A day or two later, in a local paper, a 26-year-old mother of two wrote about how wonderful it was to see these 8,000 young men and to give them tea and coffee and to help them on their way. She suggested that they should do it more often. From that day on, the people of North Platte set up a canteen in the middle of their little town. Over the next four years, six million troops went through their canteen on their way to the coast. Four thousand, five hundred volunteers made tea and sandwiches for them. When asked, a young man from Louisiana who had gone through said that those 10 minutes in North Platte were one of the most memorable moments in his whole life. He said, “For 10 minutes we were truly honoured.” Honour is to serve; honour is to do justice; honour is to care for the other.
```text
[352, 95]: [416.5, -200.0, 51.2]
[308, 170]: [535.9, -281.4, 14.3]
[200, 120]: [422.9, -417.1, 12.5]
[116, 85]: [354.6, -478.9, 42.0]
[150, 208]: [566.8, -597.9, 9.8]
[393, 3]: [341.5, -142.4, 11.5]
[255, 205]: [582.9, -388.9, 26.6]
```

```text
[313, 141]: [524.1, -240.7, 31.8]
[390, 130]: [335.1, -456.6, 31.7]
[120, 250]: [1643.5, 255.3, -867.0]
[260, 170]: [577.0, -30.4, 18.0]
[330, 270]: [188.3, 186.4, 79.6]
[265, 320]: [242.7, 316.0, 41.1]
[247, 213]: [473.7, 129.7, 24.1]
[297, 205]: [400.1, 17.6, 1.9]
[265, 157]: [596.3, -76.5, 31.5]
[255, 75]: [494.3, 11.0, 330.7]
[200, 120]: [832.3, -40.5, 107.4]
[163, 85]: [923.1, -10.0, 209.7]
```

In Gaelic it said, “My country, my honour, but also my God.” At the shrine at the National War Museum, I went into the very dark recesses of the back hall. On the wall, all those who had served the Dominion have their names inscribed in a Book of Remembrance: all those who had died from New Zealand and Australia, from South Africa and Canada. Slowly, I opened the book and went down the list of names of the Canadians. My eyes stopped; there was a Stirling. I looked up to the window on my right and there, looking down like a beacon of light on all those names was a symbol of the Cross, and on top of it, the dove. In the midst of the names of all those who had died, there was this incredible symbol of peace. I just stood there and stared at it.
This is the symbol of our God. This is the symbol of Christ. In the midst of suffering, this is the hope and the dream of peace. This is what we honour. This is what we hope for. For all of those who died for our sake, let us then live for the sake of the other in the name of our God, the Prince of Peace. Amen.
This is a verbatim transcription of the original sermon.